I have been pondering one particularly influential theme that crops up repeatedly in the documents: the freedom of the press. Something so easy to take for granted in today’s overly-saturated media culture, this constitutional law greatly influenced Latin American culture and politics when it was first introduced and was vociferously defended in times of censorship. Furthermore, this law has greatly shaped the content of the digital archive, which reflects the trend of an overwhelming increase in published documents in Latin America in the early decades of the nineteenth century, as writers eager to express their thoughts regarding the government of their newly-liberated countries are given the green light. In this case, the fact of the existence of these documents tells a story, and is evidence in itself of the political developments of the time.

The writers of nineteenth-century Latin America were so keenly aware of their place in history and of their role as witnesses to the enormous upheavals and historical developments that occurred in their countries. I was particularly interested to read a short historical novel, La Huerfana de Pago-Largo, by Francisco López Torres, about a young orphan girl who represents nineteenth-century civilisation and humanity, by rejecting tyranny, embracing liberty, practicing virtue and combating church abuse.

The church is one institution in particular that suffered considerable upheavals. Living in the UK, it is difficult to imagine life in a society so heavily dominated by the church. The documents in the digital library give an idea of the extent to which the church influenced many aspects of everyday life. In one such document, a dialogue of the Bishop of Cadiz, inhabitants of the city are urged to reform their behaviour, in accordance with that required by the local junta. I tried to imagine how I would feel, especially as a child, if my behaviour was so explicitly monitored by not only my parents and school teachers, but also by the government and the church. I couldn’t.
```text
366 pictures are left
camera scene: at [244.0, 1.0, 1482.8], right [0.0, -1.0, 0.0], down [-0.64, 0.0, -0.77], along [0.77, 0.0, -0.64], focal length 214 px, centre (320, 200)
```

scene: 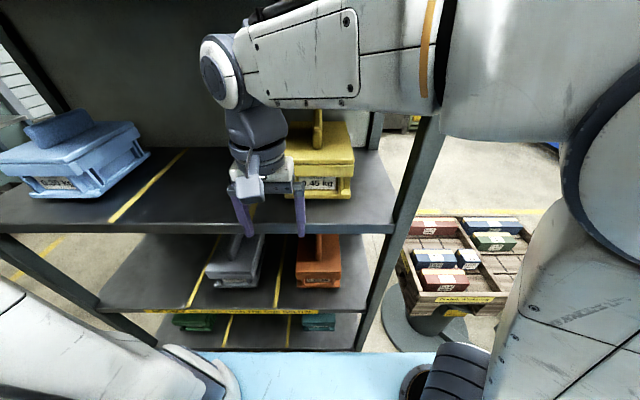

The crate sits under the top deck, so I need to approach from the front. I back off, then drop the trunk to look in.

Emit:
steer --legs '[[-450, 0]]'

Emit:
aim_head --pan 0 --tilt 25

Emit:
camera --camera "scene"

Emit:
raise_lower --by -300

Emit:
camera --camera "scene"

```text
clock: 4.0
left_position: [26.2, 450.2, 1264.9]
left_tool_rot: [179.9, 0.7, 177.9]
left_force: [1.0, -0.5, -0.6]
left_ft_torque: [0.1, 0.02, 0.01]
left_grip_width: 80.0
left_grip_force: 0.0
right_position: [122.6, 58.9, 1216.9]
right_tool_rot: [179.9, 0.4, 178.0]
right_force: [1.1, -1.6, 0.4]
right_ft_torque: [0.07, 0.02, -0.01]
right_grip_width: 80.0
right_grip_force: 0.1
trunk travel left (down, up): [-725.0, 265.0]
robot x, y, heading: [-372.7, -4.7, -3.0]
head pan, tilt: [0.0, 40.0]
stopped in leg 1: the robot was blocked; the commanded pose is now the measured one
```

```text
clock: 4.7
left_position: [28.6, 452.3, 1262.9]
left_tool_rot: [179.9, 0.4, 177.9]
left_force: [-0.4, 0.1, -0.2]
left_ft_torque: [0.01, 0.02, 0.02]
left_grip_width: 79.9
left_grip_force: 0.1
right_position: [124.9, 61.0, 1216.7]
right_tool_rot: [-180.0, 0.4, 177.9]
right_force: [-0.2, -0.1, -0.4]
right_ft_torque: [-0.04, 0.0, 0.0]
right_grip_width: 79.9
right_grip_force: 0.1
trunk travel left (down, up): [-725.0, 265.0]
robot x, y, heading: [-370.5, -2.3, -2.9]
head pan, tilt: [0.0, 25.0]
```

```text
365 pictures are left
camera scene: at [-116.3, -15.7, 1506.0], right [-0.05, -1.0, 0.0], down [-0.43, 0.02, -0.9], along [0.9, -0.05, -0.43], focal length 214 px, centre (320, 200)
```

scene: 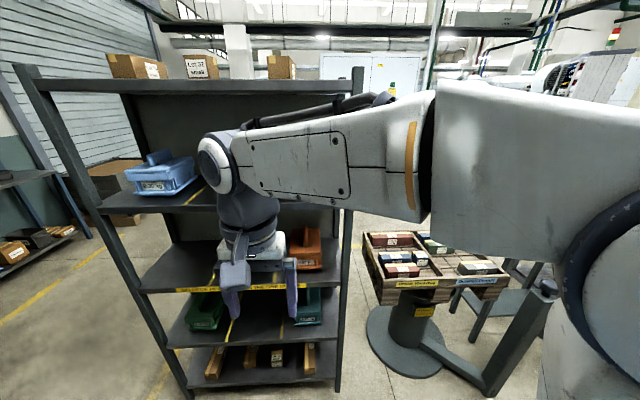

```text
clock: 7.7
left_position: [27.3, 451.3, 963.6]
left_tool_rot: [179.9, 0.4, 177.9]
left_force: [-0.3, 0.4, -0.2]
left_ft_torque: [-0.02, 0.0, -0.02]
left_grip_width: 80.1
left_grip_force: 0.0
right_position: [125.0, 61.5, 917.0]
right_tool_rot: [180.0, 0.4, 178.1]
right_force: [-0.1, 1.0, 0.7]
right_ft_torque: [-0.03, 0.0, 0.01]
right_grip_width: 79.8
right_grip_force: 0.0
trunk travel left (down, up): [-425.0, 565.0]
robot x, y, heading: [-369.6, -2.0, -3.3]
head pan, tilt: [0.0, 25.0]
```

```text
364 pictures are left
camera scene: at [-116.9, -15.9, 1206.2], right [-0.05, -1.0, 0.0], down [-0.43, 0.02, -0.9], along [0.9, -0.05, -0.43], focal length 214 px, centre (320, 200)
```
The nineteenth century was a period when the nations of Latin America were struggling to define themselves, to clearly establish their territories and declare themselves to the world. I was particularly fascinated by the series of documents in the digital library concerning the border disputes in the Patagonian region of Chile and Argentina. Travelling through the region myself a few years ago, and crossing the border from one country to the other every few days for several weeks, I was completely oblivious to the fact that the border had only been defined following a laborious process of long drawn-out disputes and negotiations. I wish I had worked on this project before my South American travels; I might have understood a little more about what I witnessed.

The Honorary Latin Americanist, by Sarah Backhouse

With the Liberalism in the Americas project now coming to a close, and the digital library  complete and looking marvellous… I thought it high time that I contribute some thoughts about the project and my part in it.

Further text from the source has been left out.